Me, remembering my own past, I think she's way off. You just never know what's coming. Seemingly minor things can throw you way off your imagined course. I was having a hard time with statistics in psych grad school in the early 1980s. It led me to call a gaming company and ask if they had any job openings. They did. I left grad school and became a magazine editor, having never had any courses on editing, journalism, etc. I was probably the last person on earth who got away with that. Couldn't do it now.

And my catching Daria on TV was a fluke. If I hadn't turned on MTV in 2000 and caught "Dye! Dye! My Darling," I wouldn't be typing this. No idea what my hobby would be. Probably still missiles, rockets, and (Mercury) spacecraft.

We need more fanfic about Daria's future. A lot more.

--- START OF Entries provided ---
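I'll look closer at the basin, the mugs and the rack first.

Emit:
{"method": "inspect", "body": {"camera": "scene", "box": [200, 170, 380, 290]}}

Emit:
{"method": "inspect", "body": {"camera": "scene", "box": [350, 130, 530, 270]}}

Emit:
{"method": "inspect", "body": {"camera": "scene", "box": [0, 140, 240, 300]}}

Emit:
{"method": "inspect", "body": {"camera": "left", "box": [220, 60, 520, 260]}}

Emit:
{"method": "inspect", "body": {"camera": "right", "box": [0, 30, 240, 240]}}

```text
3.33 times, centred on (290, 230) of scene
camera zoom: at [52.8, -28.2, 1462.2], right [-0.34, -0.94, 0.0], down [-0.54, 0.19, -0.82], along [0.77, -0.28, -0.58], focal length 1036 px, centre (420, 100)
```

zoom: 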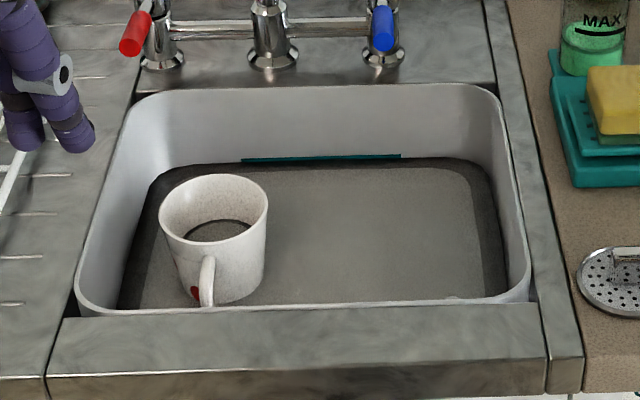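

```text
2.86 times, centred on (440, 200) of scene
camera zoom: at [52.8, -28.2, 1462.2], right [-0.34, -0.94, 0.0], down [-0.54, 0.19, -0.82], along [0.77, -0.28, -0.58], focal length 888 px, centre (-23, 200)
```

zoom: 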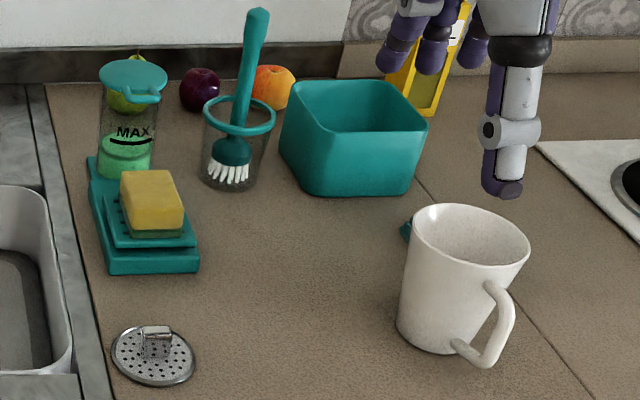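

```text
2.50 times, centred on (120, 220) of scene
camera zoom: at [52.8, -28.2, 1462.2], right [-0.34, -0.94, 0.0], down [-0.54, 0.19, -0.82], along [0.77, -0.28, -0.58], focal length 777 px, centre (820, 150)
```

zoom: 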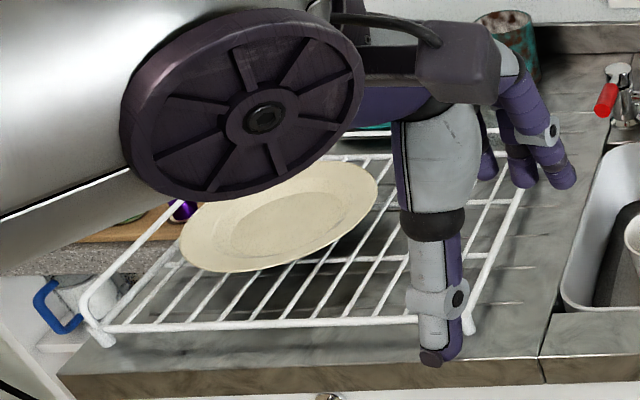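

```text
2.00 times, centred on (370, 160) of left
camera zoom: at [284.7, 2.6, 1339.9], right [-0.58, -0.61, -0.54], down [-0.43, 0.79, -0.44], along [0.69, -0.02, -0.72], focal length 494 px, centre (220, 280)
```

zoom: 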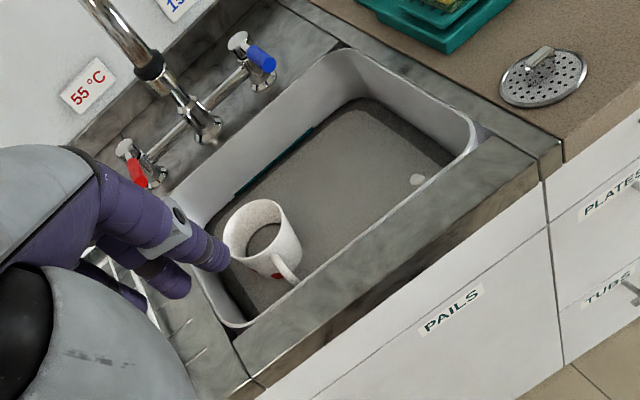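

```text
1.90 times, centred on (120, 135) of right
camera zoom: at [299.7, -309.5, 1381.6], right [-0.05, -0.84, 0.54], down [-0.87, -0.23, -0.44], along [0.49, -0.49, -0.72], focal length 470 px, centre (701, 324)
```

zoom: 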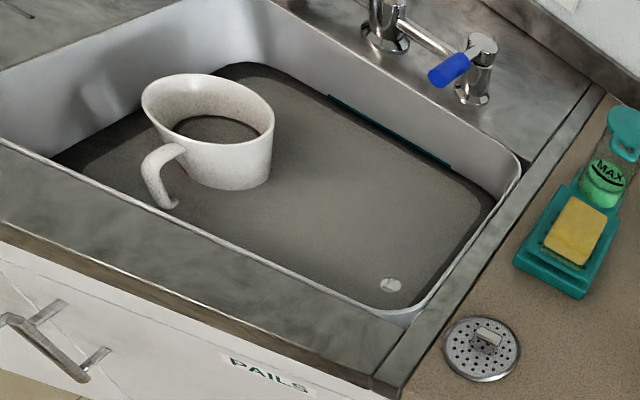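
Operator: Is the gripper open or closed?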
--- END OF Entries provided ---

NEWS NOTE: It is one of the curiosities of the Daria show that the same voice actor who did Tiffany Blum-Deckler also did Ms. Janet Barch. Ashley Albert is famous once again, now for her songwriting talents and work as the lead singer in The Jimmies, a group doing kids' music. Keep up the good work!

7 comments:

Anonymous said...

This reminds me about my own becoming a psychologist. At the 2001 autumn, I did not know that I could do. I wanted to be a linguist, but I knew that I could not write any sensible sentence on English, and had some problems with Russian. As a result, I could not pass entrance examination of any philological institute. So I phoned one of my friends and asked her where she wanted to arrive at. She answered that she want to become a psychologist. I thought that this variant would be good, dreaming mainly about a psycholinguistics. Description of my arriving at three institutes is very unnecessary. At the end, I arrived at third institute, where I came at only for a drying out. The funniest moment in this story is that she has become a photographer instead of a psychologist. Now I am seating at my living room, typing this comment, listening for Moscow anthem and think that I do not know where I shall be working шт two years.

The Angst Guy said...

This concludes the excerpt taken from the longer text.